5. The semiconductor device according to claim 4, wherein the wiring layer comprises a first wiring layer on the semiconductor chip side and a second wiring layer on the mother board side with the support layer sandwiched between the second wiring layer and the first wiring layer, and

wherein at least one of the plurality of terminals of the connector is connected by the wiring pattern to the electrodes of the semiconductor chip without passing through the second wiring layer.

6. A communication device, comprising:

the semiconductor device according to claim 3; and

a communication module including a female connector as the mating connector,

wherein the female connector includes a projecting part abutting on the surface to be acted on to sandwich the connector between the projecting part and the spring terminals.

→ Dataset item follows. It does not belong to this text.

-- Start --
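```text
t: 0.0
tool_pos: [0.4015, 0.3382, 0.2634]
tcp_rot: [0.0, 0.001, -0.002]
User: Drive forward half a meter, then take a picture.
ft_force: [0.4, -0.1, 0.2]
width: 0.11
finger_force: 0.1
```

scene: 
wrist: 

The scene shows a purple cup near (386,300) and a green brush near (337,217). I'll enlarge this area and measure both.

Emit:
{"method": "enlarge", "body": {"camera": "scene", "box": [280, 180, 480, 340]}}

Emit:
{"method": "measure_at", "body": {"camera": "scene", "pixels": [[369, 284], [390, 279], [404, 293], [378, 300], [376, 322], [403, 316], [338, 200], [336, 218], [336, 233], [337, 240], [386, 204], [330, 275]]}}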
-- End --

7. The communication device according to claim 6, further comprising:

a socket via which the semiconductor package substrate is connected to the motherboard; and

a frame attached to the motherboard to determine a mating position of the socket and the semiconductor package substrate, and press the semiconductor package substrate against the socket.

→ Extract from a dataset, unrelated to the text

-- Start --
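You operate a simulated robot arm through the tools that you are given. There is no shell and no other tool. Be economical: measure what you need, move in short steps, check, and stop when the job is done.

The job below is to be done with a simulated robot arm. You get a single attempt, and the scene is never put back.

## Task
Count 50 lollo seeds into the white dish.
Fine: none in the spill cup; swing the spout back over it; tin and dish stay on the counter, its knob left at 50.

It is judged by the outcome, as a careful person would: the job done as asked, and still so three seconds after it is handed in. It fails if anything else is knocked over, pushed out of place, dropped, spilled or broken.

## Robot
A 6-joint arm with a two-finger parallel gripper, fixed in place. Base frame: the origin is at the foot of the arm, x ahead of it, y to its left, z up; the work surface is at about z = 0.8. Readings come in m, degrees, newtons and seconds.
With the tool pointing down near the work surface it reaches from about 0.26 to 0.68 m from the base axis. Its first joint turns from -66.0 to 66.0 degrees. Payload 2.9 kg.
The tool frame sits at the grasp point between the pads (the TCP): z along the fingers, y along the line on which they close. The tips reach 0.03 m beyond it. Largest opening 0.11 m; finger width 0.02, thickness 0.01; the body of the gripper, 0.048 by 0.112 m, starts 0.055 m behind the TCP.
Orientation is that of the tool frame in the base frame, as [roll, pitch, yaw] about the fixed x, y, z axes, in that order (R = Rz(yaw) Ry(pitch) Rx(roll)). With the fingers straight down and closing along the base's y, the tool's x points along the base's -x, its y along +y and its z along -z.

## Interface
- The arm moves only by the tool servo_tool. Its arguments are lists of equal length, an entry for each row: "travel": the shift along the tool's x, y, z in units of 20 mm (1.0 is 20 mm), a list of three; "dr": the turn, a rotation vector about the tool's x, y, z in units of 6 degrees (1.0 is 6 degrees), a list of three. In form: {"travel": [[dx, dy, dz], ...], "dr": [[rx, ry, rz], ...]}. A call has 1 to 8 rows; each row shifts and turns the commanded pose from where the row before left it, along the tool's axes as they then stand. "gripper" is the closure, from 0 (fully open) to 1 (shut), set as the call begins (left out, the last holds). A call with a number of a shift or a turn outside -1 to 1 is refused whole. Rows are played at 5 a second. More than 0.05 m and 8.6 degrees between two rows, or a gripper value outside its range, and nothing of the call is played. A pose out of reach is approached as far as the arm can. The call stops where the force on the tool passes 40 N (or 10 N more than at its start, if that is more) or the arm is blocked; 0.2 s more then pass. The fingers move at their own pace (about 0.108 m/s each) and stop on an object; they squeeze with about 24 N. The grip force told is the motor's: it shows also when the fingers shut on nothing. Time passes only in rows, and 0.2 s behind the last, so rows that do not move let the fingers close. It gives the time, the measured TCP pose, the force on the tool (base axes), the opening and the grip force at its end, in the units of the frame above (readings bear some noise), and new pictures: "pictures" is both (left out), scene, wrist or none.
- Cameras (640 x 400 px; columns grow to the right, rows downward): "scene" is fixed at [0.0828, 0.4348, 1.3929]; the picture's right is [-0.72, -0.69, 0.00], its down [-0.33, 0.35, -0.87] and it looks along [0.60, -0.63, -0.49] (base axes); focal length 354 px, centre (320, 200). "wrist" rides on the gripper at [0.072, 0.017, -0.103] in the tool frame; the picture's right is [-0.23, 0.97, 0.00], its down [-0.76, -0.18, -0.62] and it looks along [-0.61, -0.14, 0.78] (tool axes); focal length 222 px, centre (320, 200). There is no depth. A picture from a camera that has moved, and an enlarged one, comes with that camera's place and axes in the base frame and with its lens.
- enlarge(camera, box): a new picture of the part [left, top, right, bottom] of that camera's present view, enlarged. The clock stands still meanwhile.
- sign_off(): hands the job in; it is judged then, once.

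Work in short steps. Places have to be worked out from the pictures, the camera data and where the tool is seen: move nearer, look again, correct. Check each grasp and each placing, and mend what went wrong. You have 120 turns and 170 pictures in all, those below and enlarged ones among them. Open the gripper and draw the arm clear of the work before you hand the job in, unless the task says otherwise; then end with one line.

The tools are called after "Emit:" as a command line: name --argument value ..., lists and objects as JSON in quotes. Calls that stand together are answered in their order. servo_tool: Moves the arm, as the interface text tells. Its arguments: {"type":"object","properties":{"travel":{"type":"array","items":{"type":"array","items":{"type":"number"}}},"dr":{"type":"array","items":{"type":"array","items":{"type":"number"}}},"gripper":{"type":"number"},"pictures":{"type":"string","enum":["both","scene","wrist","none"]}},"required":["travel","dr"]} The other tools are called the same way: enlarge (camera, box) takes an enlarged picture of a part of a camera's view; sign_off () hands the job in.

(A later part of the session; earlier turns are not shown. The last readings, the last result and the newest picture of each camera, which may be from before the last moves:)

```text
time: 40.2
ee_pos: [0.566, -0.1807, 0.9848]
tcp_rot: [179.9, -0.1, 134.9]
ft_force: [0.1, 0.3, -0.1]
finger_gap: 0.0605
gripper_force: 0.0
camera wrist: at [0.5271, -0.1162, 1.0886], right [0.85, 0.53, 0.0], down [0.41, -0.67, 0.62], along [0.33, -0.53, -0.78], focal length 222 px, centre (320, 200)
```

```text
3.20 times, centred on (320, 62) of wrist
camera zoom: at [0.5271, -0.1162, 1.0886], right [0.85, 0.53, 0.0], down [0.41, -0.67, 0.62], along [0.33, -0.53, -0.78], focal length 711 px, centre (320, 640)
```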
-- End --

8. The communication device according to claim 7, further comprising a mating portion formed in the frame to be mated with the communication module.

9. The communication device according to claim 6, wherein the communication module includes an optical element which is optically coupled to an optical fiber, and a semiconductor circuit element which is electrically connected to the optical element.

10. A semiconductor package, comprising:

a plate shaped semiconductor package substrate;

a semiconductor chip mounted on the semiconductor package substrate;

a connector formed at an end of the semiconductor package substrate, the connector including a plurality of terminals to be electrically connected to a plurality of spring terminals of a mating connector which is mated in a parallel direction to the semiconductor package substrate.